What do we do as we face these vexing realities? Well, perhaps a good first step is to pray as Jesus taught us: “Thy will be done on earth as it is in heaven.” In other words, we pray to learn how to love as God loves. 

And as we learn that, we grow in closer union not only with other people, but with love itself. That is, we grow in closer union with God. And if we ever forget how to love, we need only return here to be reminded of what love is. We – the baptized and the yet-to-be baptized – gather around this altar where Jesus offers himself to each of us, giving us his very self, so that we may believe that we, too, can reach beyond our humanity so that we might share Christ’s divinity.

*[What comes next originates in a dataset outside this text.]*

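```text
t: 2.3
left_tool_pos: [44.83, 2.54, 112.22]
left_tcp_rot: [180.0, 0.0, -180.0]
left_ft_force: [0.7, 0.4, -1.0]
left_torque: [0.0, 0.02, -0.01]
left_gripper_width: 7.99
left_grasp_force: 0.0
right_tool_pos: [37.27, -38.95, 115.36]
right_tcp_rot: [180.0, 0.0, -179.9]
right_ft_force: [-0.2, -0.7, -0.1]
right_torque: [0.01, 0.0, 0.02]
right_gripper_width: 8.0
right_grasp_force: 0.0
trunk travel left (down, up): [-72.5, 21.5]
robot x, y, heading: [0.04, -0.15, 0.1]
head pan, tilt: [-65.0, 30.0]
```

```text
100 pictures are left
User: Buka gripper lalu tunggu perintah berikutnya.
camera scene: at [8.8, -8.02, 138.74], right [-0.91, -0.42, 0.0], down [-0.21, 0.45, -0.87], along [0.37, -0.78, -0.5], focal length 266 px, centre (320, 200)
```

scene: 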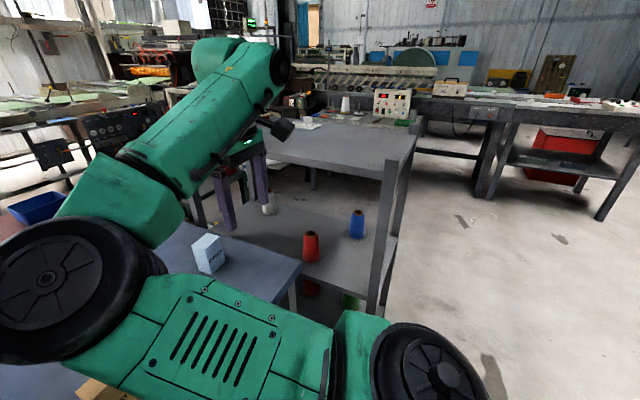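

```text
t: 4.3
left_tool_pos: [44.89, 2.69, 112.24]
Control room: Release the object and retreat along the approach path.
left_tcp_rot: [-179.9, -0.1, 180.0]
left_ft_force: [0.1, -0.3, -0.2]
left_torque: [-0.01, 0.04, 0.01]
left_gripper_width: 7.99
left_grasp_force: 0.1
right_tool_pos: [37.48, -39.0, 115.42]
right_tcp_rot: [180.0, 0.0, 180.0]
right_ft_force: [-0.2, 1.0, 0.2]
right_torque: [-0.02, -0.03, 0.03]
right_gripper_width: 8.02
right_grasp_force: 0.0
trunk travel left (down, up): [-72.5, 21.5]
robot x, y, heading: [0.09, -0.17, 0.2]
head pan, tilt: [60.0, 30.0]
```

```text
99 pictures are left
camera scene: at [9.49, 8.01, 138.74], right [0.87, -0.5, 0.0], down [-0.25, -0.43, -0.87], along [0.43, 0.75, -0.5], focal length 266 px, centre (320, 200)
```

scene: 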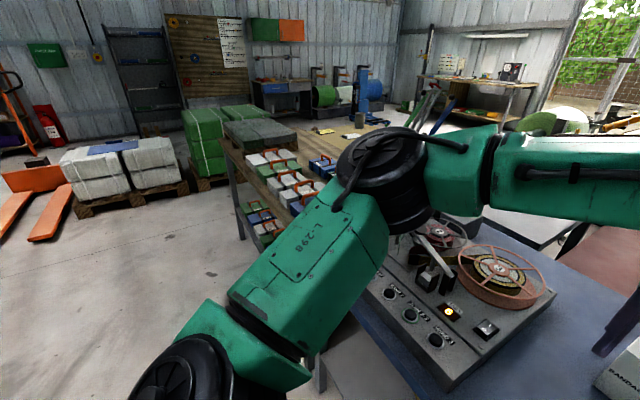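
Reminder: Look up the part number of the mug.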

When I was a seminarian, I spearheaded a huge, complicated reconciliation initiative in Columbus, OH. After some difficulties figuring out how to organize the effort, the initiative achieved great things. In fact, one person called me this past week to tell me about how our invitation to her to join the initiative nearly 14 years ago continues to change her life and the lives of the people around her. I’ll never forget what my friend Katherine said at the first meeting in early 2009. She said: “I imagine that God is creating a large, magnificent canvas, and each of us has only a tiny piece of it to paint. We each need to do our part, and trust that the whole creation will be beautiful.” 

Friends: Heaven is not Humanity 2.0. It’s God sharing God’s very life with all of us… if we but dare to respond to God’s invitation.